Такие разговоры наводили на душу какое-то грустное расположение. Однажды собралась нас порядочная компания и засиделась у огня до самой ночи. Погода была прекрасная; на небе ярко блистали звезды. Тут я вспомнил про нашего убитого доброго подпоручика и сказал: «Вон та звезда, на которую он помещал душу, как будто предчувствуя свою судьбу. Может быть, теперь душа его смотрит на нас и нам сочувствует». Штабс-капитан подхватил: «Я полагаю, не только его душа, но и души всех наших убитых, как генералов, так и товарищей, носятся над нами. Сочувствуют нам и готовы нас одушевлять и, вероятно, не оставят нас, пока мы не выгоним французов из России».
Доктор начал говорить: «В мире ничто не пропадает: тело, по смерти человека, разлагается на свои составные части; земляные обращаются в землю, воздушные в различные газы, а бессмертные части разума или нашей души обратятся к своему Божественному началу. Но если души сохраняют сознание о прошедшем и настоящем, то незавидна их участь. Довольно уже они натерпелись в земной жизни, чтобы терпеть еще и в загробной». – «Отчасти и правда, – сказал майор-лифляндец. – Что за радость им знать, как страдают ближние и родные, убитые и раненные в предсмертных муках, тем более что помочь им они не могут. Лучше пребывать им в забвении». – «Вы заноситесь слишком высоко, – возразил доктор Софийский. – Мне самому приходят в голову такие неразгаданные мысли, и, чтобы избавиться от них, я выпиваю стаканчик крепкого, что и вам теперь советовал бы». – «Высокое слишком неопределенно, – сказал наш штабс-капитан. – Смотрите вверх: планеты высоко; большие звезды, которые там видите, несравненно выше, а малые еще неизмеримо выше, и высоте нет конца. Что же дальше? Неужели пустота? Но и пустоте должен ли быть предел или нет?» – «Вы задаете такие вопросы, которые выше нашего разума, – отвечал доктор. – По моему крайнему разумению, пределов высоте в мире нет, как нет и начала. Мир из века веков был, есть и будет, как и Высочайшее существо в мире и во всем, от самых величайших до самых малейших предметов, даже во мне, грешном». – «Я согласен со словами моего товарища по ремеслу, – сказал доктор Софийский, – что наши души присоединятся к своему началу, от которого произошли. А будут они существовать или нет – до того мне нет надобности. Совет же мой: как заговорили о душах, то следовало бы их помянуть обычным порядком». Все на это изъявили согласие, подали горячей воды и рому, помянули души убитых и поздно уже разошлись.

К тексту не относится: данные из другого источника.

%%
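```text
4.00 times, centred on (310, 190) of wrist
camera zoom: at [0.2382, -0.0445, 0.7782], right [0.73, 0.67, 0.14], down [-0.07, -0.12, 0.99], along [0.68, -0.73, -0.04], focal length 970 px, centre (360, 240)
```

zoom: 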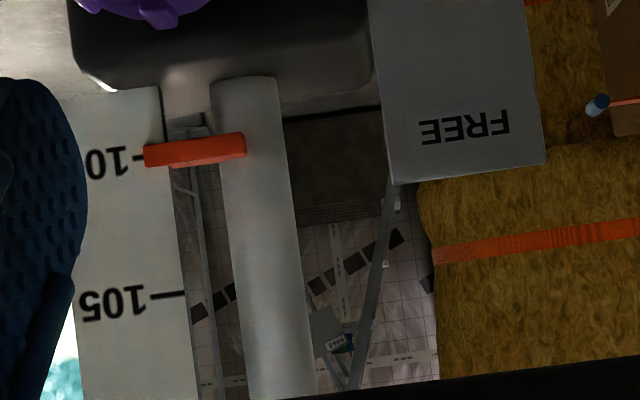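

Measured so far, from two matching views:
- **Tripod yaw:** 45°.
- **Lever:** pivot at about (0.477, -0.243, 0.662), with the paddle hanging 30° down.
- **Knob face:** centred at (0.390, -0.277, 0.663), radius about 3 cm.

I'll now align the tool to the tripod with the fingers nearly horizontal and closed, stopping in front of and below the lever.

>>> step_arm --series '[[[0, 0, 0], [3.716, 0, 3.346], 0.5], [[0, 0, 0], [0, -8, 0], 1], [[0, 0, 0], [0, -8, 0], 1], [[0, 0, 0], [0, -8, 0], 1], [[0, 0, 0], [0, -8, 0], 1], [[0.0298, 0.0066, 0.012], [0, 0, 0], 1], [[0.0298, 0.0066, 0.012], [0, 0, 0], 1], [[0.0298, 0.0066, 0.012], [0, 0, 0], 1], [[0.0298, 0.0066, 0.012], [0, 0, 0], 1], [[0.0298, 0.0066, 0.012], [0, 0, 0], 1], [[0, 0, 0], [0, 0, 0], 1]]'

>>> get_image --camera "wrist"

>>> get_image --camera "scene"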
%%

Были у нас знакомые, служившие еще в Финляндии под непосредственным начальством генерала Барклая де Толли. Некоторые служили с ним в Прусской кампании, в том числе и наш штабс-капитан бывал у него в отряде. Все отзывались о нем как о добрейшем и благороднейшем человеке, храбром и распорядительном генерале. А тут вот какая постигла его участь. «Барклай – нерешителен, Барклай – мнителен», – говорили одни. «Барклай – трус», – говорили другие. Трусил он, однако ж, не за себя, а за вверенных ему людей. Были между солдатами такие, которые называли его изменником, но офицеры – никогда. Все толки происходили, по моему мнению, от сильно развитого патриотизма. Его винили за то, что он отступал, а почему он отступал – это было скрыто. Начали соображать, как мог Барклай де Толли стать против Наполеона, зная еще нерасположение к себе войск? Даже фельдмаршал Кутузов, при общем к нему расположении, получив подкрепление, едва мог удержаться под Бородином. Все очень жалели о постигшей Барклая де Толли участи.
‹…›
Барклай де Толли от Немана до Царева Займища спас русскую армию от многочисленного неприятеля; без чувствительной потери он везде с успехом отбивался. Во все время отступления можно осудить его только за нерешительные движения около Смоленска. Но и это он делал, кажется, для того только, чтобы успокоить общий ропот и нетерпение.